The second or third time I heard this song, I completely lost track of time. When silence fell, Bateman having finally married his Sophia and vowed never again to range the ocean, I shook my head like a dog waking up; I’d heard every note, but it felt as if I’d been sitting there for hours. (It was Nic Jones’s version, which comes in at a little under seven minutes, but even so.) Something about the steady forward motion of the story coupled with the swinging repetitions and returns of the melody… I’m drifting off now just thinking about it. Using repetition is something folk music teaches you, I think. James Yorkston once said the two bands he’d most like to play in were Planxty and Can, and in many ways they’re not that far apart.

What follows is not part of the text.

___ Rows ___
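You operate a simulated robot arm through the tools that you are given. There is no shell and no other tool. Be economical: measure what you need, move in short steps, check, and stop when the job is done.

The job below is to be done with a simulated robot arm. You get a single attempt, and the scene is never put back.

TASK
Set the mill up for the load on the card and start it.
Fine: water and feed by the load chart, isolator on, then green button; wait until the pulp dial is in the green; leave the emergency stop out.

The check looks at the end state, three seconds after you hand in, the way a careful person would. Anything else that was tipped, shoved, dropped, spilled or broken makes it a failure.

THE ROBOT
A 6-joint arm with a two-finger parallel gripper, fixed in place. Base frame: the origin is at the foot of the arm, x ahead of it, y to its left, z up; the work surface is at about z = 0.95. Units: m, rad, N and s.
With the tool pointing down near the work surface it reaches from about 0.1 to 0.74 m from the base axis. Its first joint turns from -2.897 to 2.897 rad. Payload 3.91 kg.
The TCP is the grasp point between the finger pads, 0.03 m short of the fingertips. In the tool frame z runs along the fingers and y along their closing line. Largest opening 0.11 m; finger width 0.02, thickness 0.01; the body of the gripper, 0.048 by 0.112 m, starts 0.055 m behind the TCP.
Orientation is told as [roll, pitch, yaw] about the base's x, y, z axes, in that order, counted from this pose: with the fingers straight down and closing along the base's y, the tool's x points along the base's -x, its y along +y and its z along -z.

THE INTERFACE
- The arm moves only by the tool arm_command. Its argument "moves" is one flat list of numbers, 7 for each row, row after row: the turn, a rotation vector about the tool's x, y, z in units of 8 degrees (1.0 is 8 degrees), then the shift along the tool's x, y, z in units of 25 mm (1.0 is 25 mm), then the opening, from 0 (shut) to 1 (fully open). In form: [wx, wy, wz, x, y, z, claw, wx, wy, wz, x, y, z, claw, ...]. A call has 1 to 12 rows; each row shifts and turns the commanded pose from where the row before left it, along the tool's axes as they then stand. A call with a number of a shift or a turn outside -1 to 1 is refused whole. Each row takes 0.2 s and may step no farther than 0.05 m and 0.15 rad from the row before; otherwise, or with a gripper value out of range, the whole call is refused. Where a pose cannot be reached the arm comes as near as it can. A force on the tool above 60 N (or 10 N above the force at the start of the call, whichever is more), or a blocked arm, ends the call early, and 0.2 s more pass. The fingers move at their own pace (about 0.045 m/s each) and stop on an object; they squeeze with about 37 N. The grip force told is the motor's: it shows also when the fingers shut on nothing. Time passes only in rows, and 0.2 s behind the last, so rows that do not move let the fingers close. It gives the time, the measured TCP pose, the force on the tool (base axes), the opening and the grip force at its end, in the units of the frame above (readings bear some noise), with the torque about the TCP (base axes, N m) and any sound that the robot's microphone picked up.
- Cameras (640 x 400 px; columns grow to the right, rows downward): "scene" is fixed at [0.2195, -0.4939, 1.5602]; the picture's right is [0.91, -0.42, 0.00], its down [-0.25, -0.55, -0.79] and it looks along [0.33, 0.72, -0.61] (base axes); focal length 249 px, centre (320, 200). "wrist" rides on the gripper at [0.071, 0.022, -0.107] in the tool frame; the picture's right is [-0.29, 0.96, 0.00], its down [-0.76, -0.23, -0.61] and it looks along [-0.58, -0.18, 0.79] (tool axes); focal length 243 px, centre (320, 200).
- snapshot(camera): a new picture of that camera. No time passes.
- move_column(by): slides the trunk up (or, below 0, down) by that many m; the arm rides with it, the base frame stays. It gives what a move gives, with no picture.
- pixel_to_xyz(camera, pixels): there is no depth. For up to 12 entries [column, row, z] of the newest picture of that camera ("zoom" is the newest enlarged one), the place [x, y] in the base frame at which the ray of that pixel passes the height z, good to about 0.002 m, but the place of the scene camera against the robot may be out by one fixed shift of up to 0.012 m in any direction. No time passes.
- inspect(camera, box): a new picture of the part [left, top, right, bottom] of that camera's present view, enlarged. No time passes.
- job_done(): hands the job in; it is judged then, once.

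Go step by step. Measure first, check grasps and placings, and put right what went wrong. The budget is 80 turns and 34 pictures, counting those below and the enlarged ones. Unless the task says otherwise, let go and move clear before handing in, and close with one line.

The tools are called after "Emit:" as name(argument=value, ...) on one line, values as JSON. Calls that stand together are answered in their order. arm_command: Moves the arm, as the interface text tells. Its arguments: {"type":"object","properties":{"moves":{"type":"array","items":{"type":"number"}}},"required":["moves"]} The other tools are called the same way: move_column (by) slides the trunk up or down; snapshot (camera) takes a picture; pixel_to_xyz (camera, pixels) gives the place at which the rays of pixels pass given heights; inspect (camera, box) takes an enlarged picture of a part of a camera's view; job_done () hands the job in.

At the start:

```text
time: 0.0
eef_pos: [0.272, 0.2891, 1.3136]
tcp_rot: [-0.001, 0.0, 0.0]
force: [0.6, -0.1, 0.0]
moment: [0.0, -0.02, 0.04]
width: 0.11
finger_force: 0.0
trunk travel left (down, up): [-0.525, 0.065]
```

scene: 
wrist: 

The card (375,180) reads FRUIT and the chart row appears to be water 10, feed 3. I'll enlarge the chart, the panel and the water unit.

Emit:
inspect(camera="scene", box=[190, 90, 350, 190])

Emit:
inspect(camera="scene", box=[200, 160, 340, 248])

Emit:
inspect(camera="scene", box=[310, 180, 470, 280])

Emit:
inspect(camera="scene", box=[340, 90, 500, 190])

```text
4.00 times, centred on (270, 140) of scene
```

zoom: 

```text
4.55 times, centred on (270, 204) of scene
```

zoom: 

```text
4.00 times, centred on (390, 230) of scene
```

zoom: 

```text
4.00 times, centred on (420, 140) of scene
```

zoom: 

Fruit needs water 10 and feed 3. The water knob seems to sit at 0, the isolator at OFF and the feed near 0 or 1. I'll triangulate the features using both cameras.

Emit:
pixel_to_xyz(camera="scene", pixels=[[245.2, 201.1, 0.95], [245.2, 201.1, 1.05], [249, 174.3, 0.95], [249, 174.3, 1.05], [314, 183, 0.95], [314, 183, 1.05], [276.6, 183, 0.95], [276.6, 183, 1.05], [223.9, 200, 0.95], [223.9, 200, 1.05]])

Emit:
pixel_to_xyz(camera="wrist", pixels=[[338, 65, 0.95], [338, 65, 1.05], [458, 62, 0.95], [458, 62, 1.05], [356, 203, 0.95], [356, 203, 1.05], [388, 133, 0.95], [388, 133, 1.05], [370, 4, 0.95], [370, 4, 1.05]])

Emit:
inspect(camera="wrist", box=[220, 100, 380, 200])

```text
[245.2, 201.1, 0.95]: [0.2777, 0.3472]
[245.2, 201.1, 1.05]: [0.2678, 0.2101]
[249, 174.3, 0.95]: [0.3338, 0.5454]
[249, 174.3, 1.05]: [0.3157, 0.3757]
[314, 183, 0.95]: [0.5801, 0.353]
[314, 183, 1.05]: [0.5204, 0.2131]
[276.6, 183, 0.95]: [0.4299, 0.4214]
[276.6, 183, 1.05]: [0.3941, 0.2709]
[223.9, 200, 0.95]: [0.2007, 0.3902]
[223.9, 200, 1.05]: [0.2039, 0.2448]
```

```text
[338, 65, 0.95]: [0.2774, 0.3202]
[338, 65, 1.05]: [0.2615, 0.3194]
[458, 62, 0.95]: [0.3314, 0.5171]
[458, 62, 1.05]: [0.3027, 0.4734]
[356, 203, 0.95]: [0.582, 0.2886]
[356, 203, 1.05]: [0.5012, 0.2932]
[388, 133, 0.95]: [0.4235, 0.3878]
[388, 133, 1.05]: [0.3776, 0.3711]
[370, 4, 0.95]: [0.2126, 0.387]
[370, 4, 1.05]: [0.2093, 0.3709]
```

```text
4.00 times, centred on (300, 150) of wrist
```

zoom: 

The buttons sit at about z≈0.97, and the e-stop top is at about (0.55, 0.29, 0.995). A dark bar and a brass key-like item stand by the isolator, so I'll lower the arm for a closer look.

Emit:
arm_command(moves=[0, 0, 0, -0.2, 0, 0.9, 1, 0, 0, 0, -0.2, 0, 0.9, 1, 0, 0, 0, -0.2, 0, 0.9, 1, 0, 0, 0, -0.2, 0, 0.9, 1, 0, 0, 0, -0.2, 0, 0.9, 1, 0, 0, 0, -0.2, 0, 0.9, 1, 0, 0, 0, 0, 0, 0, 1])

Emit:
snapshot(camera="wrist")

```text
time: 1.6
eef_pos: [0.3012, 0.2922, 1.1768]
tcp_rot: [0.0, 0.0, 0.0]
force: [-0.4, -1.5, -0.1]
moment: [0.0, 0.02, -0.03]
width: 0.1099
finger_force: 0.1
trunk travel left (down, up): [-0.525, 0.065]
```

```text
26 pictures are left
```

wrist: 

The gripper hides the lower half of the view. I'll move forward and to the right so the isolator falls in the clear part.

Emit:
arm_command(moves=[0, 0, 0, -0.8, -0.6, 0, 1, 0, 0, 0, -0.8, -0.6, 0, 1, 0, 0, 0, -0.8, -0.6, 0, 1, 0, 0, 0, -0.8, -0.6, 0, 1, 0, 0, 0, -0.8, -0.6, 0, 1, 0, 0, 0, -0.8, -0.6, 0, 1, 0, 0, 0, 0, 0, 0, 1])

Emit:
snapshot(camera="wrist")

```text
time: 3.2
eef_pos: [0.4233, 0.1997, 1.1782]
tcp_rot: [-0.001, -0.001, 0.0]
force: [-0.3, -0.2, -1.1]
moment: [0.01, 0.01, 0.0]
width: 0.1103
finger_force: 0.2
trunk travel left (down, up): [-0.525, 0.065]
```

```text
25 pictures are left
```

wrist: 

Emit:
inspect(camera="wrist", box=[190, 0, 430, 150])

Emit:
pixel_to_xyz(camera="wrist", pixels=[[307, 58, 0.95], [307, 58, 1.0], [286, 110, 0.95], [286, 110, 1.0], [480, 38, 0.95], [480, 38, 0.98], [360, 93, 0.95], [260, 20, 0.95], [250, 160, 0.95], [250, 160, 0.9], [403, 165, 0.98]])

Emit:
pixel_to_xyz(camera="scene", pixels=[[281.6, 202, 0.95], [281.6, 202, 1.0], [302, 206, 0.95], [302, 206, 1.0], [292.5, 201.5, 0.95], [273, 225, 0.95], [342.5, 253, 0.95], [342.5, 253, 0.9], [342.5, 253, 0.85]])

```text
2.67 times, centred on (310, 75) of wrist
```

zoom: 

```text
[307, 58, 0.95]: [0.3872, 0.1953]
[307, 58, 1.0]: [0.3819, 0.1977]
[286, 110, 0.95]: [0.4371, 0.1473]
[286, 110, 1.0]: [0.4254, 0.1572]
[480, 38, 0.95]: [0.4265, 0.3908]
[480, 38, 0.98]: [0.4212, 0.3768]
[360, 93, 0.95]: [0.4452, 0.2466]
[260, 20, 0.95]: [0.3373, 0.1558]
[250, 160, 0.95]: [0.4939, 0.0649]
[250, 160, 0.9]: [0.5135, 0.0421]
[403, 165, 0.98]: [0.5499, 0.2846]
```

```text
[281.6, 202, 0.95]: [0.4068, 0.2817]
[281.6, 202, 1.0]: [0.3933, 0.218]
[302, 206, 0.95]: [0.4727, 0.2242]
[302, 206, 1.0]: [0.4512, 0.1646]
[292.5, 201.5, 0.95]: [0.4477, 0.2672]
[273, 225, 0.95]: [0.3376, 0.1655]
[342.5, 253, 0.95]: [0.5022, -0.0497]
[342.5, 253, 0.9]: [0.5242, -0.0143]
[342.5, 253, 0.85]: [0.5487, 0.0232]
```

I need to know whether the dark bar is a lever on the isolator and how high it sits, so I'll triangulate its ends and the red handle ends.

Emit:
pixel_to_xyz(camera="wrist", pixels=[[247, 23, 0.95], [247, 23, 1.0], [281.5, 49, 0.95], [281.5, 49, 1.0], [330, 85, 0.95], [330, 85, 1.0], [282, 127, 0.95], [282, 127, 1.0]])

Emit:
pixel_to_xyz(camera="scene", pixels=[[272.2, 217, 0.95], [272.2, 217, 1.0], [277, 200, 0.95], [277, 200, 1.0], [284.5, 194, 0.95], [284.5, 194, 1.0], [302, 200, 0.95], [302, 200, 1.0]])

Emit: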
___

The song is my version of Nic Jones’s version of one of the many versions of Child 52 (most of which aren’t about anyone called Bateman), with the tune borrowed from Joseph Taylor’s version, some lyrics borrowed from Jim Moray’s version and the musical influence of Dave Bishop. (I think that’s everyone.) It’s unusual among the old ballads in having a happy ending; really, the narrative doesn’t have much drama in it at all, or not by modern standards – I guess at the time it was composed the idea of Sophia packing up all of her gay gay clothing and making it all the way from Turkey to Northumberland was a marvel in itself.

Anyway, here it is; see what you think. (I can’t promise to induce a trance state.)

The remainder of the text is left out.